Request »
What does the document say from "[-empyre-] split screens" through "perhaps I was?"? Give the exact wording.

Document »
* * * * * * *

[-empyre-] split screens

Simon Biggs simon at littlepig.org.uk
Wed Aug 1 01:04:09 EST 2012


Hi Simon

I was half-joking when I made my crack about screens (thankfully) not being everywhere. It's just that I'm about to take a week's holiday and not have a computer with me for the first time in years. The thought of this alone is strangely liberating... I hadn't been thinking about babies and bathwater, much less techno-social totalisation (something Kriss has written about eloquently), although, when I think about it, perhaps I was?

best

Simon


On 31 Jul 2012, at 01:01, simon wrote:

> Dear <<empyreans>>,
> 
> I've enjoyed this month, but I would like to reject utterly the implication in Johannes's question, that something "went wrong in western traditions" ("What went wrong in western traditions?" 27/07/12), and also the negativity that has characterised some of the posts throughout this month. For example: ..."so perhaps screens are not everywhere. There is hope." (Simon Biggs, 30/7/12)
> 
> For the first issue, that there is something wrong with western traditions - which ones? - wanting to sustain the illusion rather than pierce it or enjoy the complementary halves of a fore-screen and a behind-the-scenes look at... wait a moment, isn't this the same west which puts out behind-the-scenes featurettes as promotional material? selling these to networks cheap to encourage audiences to fork out for the next blockbuster at the cinema?
> 
> Behind-the-scenes has developed its own industry, multiplying genres and compounding or laminating illusion and reality.

* * * * * * *

Collected data »
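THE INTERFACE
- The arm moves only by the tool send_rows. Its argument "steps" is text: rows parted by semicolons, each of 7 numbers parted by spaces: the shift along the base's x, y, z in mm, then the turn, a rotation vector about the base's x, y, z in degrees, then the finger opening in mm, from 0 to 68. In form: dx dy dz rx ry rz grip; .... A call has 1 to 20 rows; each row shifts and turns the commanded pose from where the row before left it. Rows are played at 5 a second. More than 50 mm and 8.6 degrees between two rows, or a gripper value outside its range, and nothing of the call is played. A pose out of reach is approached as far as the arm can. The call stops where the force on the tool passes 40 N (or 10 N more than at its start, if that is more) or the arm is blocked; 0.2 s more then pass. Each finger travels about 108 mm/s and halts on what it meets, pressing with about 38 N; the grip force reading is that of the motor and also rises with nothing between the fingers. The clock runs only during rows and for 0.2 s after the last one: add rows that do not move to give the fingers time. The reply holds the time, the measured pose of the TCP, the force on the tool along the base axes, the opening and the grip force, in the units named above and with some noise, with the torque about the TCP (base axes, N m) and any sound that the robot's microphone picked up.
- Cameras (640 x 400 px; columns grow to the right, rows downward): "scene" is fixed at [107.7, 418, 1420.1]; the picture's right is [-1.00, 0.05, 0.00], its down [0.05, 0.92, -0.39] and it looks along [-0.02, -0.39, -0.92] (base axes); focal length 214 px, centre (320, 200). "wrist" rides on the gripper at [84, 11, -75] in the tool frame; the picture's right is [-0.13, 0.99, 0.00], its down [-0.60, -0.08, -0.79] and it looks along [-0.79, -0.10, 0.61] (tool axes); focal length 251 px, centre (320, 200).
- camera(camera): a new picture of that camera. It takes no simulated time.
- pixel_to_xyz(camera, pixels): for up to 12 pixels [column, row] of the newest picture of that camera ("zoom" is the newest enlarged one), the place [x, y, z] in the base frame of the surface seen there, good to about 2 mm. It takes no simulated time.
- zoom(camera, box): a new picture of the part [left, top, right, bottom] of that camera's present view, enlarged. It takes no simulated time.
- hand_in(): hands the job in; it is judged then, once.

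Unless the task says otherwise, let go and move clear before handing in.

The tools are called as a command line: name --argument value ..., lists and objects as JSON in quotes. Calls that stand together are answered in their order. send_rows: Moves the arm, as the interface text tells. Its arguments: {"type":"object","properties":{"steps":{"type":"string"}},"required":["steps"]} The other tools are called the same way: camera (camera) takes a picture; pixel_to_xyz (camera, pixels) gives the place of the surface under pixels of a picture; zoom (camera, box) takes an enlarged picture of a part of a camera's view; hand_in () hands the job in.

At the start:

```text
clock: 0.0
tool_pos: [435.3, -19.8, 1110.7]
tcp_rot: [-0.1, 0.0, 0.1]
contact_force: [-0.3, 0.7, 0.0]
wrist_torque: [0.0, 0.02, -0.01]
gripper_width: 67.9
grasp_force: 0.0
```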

* * * * * * *

Exercise answer »
[-empyre-] split screens

Simon Biggs simon at littlepig.org.uk
Wed Aug 1 01:04:09 EST 2012


Hi Simon

I was half-joking when I made my crack about screens (thankfully) not being everywhere. It's just that I'm about to take a week's holiday and not have a computer with me for the first time in years. The thought of this alone is strangely liberating... I hadn't been thinking about babies and bathwater, much less techno-social totalisation (something Kriss has written about eloquently), although, when I think about it, perhaps I was?